Text to read >>
Purpose
The Wealthspire Advisors Financial Planning Committee has recently received several questions regarding RMD rules in a post-SECURE Act world. Questions remain about the RMD rules for non-spousal beneficiaries subject to annual RMDs during the 10-year distribution period because those regulations have not yet been finalized.
The purpose of this piece is to outline what our team believes to be best practices regarding these unfinalized regulations. This memo will also provide a quick review and best practices for the existing RMD rules.
Background on Settled Regulations
The SECURE Act, officially enacted on January 1, 2020, brought meaningful changes to the lifetime “stretch IRA.” Previously, both spousal and non-spousal beneficiaries of a qualified plan or IRA[1] inherited before January 1, 2020 were able to stretch required minimum distributions (RMDs) over their own life expectancy.[2] This allowed withdrawals to be spread out over the beneficiary’s lifetime and planned around his or her marginal income tax rate each year. The stretch provision also applied to the beneficiaries of inherited IRAs owned by trusts, assuming those trusts were properly structured.
The SECURE Act eliminated the stretch for most non-spousal beneficiaries of inherited IRAs received after January 1, 2020, resulting in three distinct IRA beneficiary categories with differing distribution rules for each. The beneficiary categories are noted below:
- Eligible designated beneficiaries (EDBs)
- Surviving spouse
- Disabled or chronically ill individual
- An individual who is not more than 10 years younger than the IRA owner
- Minor children
- Certain trusts
- Non-eligible designated beneficiaries (non-EDBs)
- Any individual that doesn’t meet the requirements for an eligible designated beneficiary (e.g., an adult child)
- Certain trusts
- Non-designated beneficiaries
- Charities
- Estates
- Certain trusts
The distribution rules for each beneficiary category are further detailed in this blog post and are summarized below:
- EDBs generally receive an exception to the elimination of the stretch and can continue to distribute RMDs over the beneficiary’s life expectancy.[3]
- Stretch treatment for an inherited IRA owned by a trust only applies to conduit “see through” trusts for benefit of an EDB beneficiary.
- Planning note: Careful review is warranted where a trust (including a revocable trust) is named as primary or contingent beneficiary on a qualified plan/IRA. Accumulation trusts can invalidate stretch treatment for EDBs, whereas conduit trusts provide the opportunity to conserve the stretch. This can be particularly important for second marriages where a QTIP Marital Trust will be used.
- Non-EDBs must empty their accounts within 10 years after the year when the original IRA owner died. Further, as clarified by the IRS in final regulations issued in July 2024, if the decedent died after his/her required beginning date (RBD), non-EDB beneficiaries must also take annual RMDs starting in 2025.

Provided data >>
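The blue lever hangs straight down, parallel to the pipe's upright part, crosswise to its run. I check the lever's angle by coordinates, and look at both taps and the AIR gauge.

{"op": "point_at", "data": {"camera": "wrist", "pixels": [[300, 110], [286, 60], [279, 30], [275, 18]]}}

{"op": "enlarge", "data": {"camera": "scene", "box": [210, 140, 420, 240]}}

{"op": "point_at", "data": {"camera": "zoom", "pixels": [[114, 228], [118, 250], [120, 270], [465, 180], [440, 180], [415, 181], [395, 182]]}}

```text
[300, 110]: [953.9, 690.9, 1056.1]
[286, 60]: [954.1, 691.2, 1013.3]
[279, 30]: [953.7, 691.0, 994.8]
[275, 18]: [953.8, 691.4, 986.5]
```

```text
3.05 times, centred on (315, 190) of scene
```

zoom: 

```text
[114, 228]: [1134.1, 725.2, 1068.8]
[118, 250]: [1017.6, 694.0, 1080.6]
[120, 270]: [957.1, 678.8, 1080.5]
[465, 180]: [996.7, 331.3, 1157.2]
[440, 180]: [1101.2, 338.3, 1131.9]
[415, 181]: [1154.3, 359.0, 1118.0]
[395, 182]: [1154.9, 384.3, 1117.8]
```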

To-do list >>
1) Provide the original wording of the text to read from "- Non-EDBs must" as far as "starting in 2025.".
2) Pick up the text to read at the point where it stops and go on.

Exercise answers >>
1)
- Non-EDBs must empty their accounts within 10 years after the year when the original IRA owner died. Further, as clarified by the IRS in final regulations issued in July 2024, if the decedent died after his/her required beginning date (RBD), non-EDB beneficiaries must also take annual RMDs starting in 2025.

2)
- Planning note: Since all non-EDBs must fully distribute the balance within 10 years, a trust beneficiary may no longer serve its intended purpose. If creditor protection is important, an accumulation trust could remain preferrable, since annual RMDs need not be distributed to the beneficiary (or at the end of 10 years) and can remain in the trust. However, the trade-off to creditor protection is a higher tax bill since trust income tax brackets are very compressed. A simpler solution, if creditor protection is not important, could be naming individual non-EDBs as beneficiaries outright.
- Planning note: See “Best practices for Final Regulations” below for non-EDBs who are required to take RMDs during the 10-year period.
- Non-designated beneficiaries have five years to distribute the account balance if the decedent was not subject to RMDs or must continue RMDs over the decedent’s single life expectancy if they had already begun.
Best Practices for Final Regulations
In February 2022, the IRS issued proposed regulations that surprised many planners and experts. The regulations would require some non-EDBs of inherited IRAs to take an RMD each year of the 10-year period, with the balance of the account distributed in the 10th year following the original IRA owner’s death. The annual RMDs would be based upon the non-EDBs single life expectancy. The proposed regulations apply only if the decedent was already taking RMDs and do not apply to inherited Roth IRAs; if the decedent had not started RMDs or owned a Roth IRA, the non-EDB is only required to withdraw the balance by the end of the 10-year period.
In other words, the proposed regulations only apply to (1) non-EDBs of post-RMD inherited traditional IRAs for deaths that occurred on or after Jan 1, 2020, and (2) when the decedent died after his/her RBD. This will most commonly be seen with adult children inheriting an elder parent’s retirement account.
The IRS released successive notices (Notice 2022-53 and Notice 2023-54) announcing that (1) final regulations for RMDs of inherited IRAs will not be effective until at least 2024, (2) excise tax will not be assessed for “missed” 2021, 2022, and 2023 RMDs, and (3) excise tax refunds are available for taxpayers who previously paid tax for a missed RMD during those years.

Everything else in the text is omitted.